## READING PASSAGE
--- Begin ---

Quantitative Proteomics Reveals that only a Subset of the Endoplasmic Reticulum Contributes to the Phagosome
News Mar 27, 2012
Phagosomes, by killing and degrading pathogens for antigen presentation, are organelles implicated in key aspects of innate and adaptive immunity. While it has been well established that phagosomes consist of membranes from the plasma membrane (PM), endosomes and lysosomes (endo/lyso), the notion that the endoplasmic reticulum (ER) membrane could play an important role in the formation of the phagosome is debated. However, a method to estimate accurately the contribution of potential source organelles and contaminants to the phagosome proteome has been lacking. Herein, we have developed a proteomic approach for objectively quantifying the contribution of various organelles to the early and late phagosomes by comparing these fractions to their total membrane and post-nuclear supernatant of origin in the J774A.1 murine macrophage cell-line. Using quantitative label-free mass spectrometry, the abundance of peptides corresponding to hundreds of proteins was estimated and attributed to one of 5 organelles (e.g. PM, endo/lyso, ER, Golgi and mitochondria). This data in combination with a SILAC method designed to detect potential contaminant sources revealed that the ER is part of the phagosomal membrane and contributes ~20% of the early phagosome proteome. In addition, only a subset of ER proteins is recruited to the phagosome, suggesting that a specific subdomain(s) of the ER might be involved in phagocytosis. Western Blotting and immunofluorescence substantially validated this conclusion; we were able to demonstrate that the fraction of the ER in which the ER marker GFP-KDEL accumulates is excluded from the phagosomes, while that containing the derived SNARE protein mVenus-Stx18 is recruited. These results highlight promising new avenues for the description of the pathogenic mechanisms used by Leishmania, Brucella and Legionella spp., which thrive in ER-rich phagosomes.

--- End ---

## RECORDED INFORMATION
--- Begin ---

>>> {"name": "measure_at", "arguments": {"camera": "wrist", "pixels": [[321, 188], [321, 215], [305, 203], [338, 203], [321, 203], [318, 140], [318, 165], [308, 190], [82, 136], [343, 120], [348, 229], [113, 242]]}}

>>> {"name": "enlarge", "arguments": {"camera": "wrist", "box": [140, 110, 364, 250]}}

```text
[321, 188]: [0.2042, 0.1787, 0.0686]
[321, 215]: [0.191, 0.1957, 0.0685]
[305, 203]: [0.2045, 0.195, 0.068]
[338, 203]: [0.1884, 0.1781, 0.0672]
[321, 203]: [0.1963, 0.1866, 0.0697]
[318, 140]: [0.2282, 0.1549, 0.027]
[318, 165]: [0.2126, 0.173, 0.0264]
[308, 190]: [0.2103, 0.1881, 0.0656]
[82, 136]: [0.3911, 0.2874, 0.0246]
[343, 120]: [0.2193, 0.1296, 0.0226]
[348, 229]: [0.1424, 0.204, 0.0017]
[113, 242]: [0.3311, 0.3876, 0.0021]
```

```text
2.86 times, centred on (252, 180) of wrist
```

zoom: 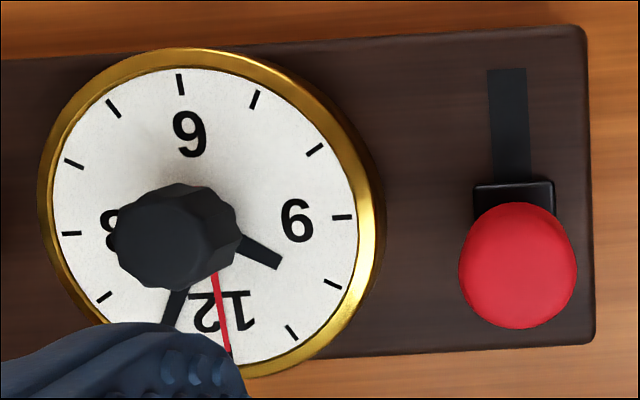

--- End ---

## WRITTEN REQUEST
Could you give the reading passage again in full?

## FULL SOLUTION
Quantitative Proteomics Reveals that only a Subset of the Endoplasmic Reticulum Contributes to the Phagosome
News Mar 27, 2012
Phagosomes, by killing and degrading pathogens for antigen presentation, are organelles implicated in key aspects of innate and adaptive immunity. While it has been well established that phagosomes consist of membranes from the plasma membrane (PM), endosomes and lysosomes (endo/lyso), the notion that the endoplasmic reticulum (ER) membrane could play an important role in the formation of the phagosome is debated. However, a method to estimate accurately the contribution of potential source organelles and contaminants to the phagosome proteome has been lacking. Herein, we have developed a proteomic approach for objectively quantifying the contribution of various organelles to the early and late phagosomes by comparing these fractions to their total membrane and post-nuclear supernatant of origin in the J774A.1 murine macrophage cell-line. Using quantitative label-free mass spectrometry, the abundance of peptides corresponding to hundreds of proteins was estimated and attributed to one of 5 organelles (e.g. PM, endo/lyso, ER, Golgi and mitochondria). This data in combination with a SILAC method designed to detect potential contaminant sources revealed that the ER is part of the phagosomal membrane and contributes ~20% of the early phagosome proteome. In addition, only a subset of ER proteins is recruited to the phagosome, suggesting that a specific subdomain(s) of the ER might be involved in phagocytosis. Western Blotting and immunofluorescence substantially validated this conclusion; we were able to demonstrate that the fraction of the ER in which the ER marker GFP-KDEL accumulates is excluded from the phagosomes, while that containing the derived SNARE protein mVenus-Stx18 is recruited. These results highlight promising new avenues for the description of the pathogenic mechanisms used by Leishmania, Brucella and Legionella spp., which thrive in ER-rich phagosomes.